Includes the full scoop on "discovering" series math at the 18,000 student Bethel School District.... in a word BAD
I looked at Low Income, White, Black, Hispanic, Asian/Pac.Isl and American Indian and all 5 subgroups went down in the three years of "Discovering" check out the link on Franks page.
file #1 of 3 pages
file #2 of 8 pages
Is it the District's intent to violate the terms of the contract - a contract that they co-authored?
See Director Martin-Morris' blog for a concise and complete list of the disturbing terms of the contract which are in variation to the community engagement about STEM.
If I lived in that area I'd be checking out the Aviation High School.
I don't believe that the staff disclosed all this to the Board. How could the Board have voted this in with all these issues not clearly laid out? If staff did tell them and the Board voted on it without either the Board or staff disclosing all these issue to the public, then, to me, it is grave misconduct.

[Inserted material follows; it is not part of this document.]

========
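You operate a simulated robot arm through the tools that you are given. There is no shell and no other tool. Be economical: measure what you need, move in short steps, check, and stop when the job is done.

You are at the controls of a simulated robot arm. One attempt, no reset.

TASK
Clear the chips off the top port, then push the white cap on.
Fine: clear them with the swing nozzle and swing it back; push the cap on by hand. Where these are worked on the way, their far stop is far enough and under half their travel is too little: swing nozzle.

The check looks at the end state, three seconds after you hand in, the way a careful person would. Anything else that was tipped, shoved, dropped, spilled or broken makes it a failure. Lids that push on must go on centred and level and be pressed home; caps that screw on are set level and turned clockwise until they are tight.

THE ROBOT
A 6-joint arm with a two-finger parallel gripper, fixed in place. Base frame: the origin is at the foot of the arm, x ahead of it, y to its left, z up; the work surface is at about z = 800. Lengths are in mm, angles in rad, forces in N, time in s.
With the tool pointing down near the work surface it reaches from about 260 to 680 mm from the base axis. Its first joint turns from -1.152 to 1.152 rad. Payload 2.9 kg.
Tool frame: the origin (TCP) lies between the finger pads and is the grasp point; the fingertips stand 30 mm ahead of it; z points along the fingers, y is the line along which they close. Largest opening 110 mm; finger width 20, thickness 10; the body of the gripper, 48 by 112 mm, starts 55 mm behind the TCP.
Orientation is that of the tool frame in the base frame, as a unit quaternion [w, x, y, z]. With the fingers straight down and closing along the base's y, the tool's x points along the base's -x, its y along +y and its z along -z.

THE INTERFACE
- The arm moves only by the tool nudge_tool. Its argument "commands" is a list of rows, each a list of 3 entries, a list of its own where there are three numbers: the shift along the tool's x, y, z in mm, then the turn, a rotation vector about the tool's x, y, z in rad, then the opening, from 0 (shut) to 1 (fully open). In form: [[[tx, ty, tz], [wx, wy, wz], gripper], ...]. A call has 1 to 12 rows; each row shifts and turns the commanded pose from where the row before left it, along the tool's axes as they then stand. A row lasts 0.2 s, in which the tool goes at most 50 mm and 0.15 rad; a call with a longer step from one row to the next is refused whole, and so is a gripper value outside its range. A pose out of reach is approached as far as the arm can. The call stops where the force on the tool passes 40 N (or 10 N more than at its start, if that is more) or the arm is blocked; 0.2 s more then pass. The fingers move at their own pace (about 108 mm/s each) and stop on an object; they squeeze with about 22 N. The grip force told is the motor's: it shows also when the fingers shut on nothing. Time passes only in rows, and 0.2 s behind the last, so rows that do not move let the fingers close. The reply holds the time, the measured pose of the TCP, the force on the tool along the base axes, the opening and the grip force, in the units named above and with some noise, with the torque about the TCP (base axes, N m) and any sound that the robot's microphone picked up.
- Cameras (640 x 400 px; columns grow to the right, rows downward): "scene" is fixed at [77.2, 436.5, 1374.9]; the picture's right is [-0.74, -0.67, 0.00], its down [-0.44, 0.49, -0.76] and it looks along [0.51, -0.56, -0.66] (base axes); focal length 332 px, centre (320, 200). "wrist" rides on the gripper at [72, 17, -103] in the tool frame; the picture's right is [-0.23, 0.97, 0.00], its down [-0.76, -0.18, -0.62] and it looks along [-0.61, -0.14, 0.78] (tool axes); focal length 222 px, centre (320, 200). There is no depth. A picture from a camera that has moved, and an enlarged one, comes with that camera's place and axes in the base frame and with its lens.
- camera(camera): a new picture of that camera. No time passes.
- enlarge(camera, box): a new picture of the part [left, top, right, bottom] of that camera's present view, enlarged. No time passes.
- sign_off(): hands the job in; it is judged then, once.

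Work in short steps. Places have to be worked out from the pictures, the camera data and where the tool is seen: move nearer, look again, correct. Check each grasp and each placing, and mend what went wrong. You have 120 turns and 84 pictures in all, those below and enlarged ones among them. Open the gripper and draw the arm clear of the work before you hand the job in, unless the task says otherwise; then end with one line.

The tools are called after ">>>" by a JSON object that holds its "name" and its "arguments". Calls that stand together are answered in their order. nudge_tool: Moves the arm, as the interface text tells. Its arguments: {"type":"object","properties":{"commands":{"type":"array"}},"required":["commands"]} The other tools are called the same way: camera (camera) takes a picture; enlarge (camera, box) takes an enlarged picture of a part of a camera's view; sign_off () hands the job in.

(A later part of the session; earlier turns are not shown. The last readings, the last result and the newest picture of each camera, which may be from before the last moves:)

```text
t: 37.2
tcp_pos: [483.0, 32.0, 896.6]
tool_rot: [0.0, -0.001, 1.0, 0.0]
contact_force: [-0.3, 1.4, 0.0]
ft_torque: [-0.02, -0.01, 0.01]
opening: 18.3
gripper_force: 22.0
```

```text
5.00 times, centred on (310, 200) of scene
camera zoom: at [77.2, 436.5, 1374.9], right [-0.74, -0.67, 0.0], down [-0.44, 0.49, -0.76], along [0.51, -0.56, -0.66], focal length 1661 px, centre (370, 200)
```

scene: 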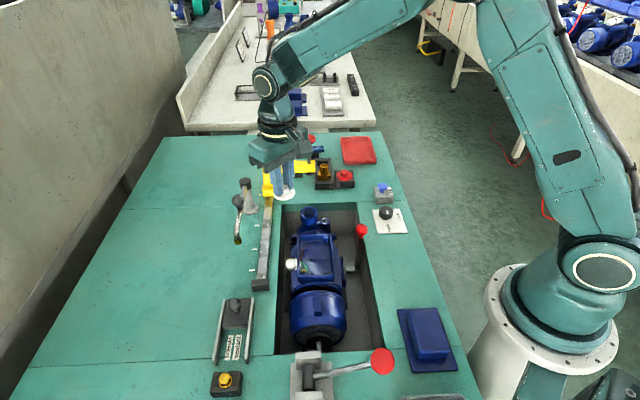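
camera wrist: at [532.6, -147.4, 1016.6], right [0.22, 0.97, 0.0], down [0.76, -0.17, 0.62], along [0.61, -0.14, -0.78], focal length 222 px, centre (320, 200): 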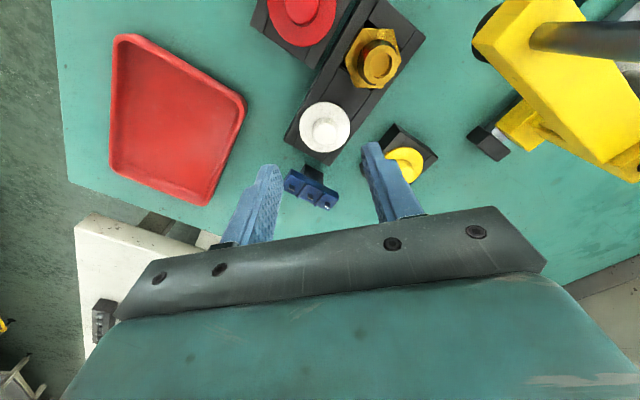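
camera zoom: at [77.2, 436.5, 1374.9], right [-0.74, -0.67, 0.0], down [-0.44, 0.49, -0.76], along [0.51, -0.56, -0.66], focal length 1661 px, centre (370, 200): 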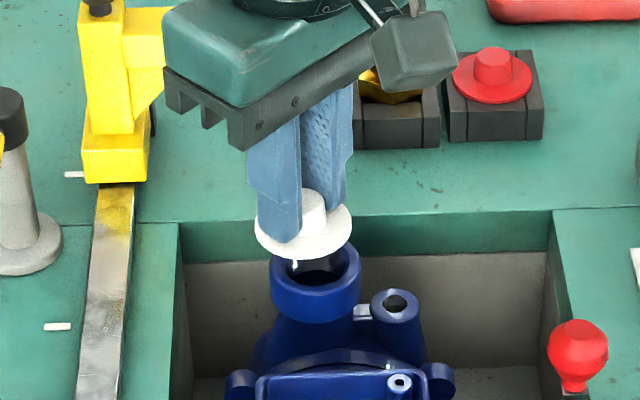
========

On a sort of related note. On Harium's post about CHS STEM, Maureen reveals that Aviation HS is moving into Seattle, the Museum of Flight specifically. About two miles from CHS. Harium says he knew about that and that the board "entered into a leter of understanding" with them. Well, shouldn't such a letter of understanding be something done in public at a board meeting? How could they have voted to agree to a letter of understanding without such a vote happening at a board meeting? Do any of you recall discussion of such a letter? Maybe I just missed it.
Except that there is now a letter of understanding that states that Aviation High can only accept a small number of SPS students.
Nice.
The District has no intention of naming a second principal or a second IT administrator - they aren't in the budget. Those are violations of the contract.
The District has no intention of keeping the staffs separate - it isn't in the budget. That's a violation of the contract.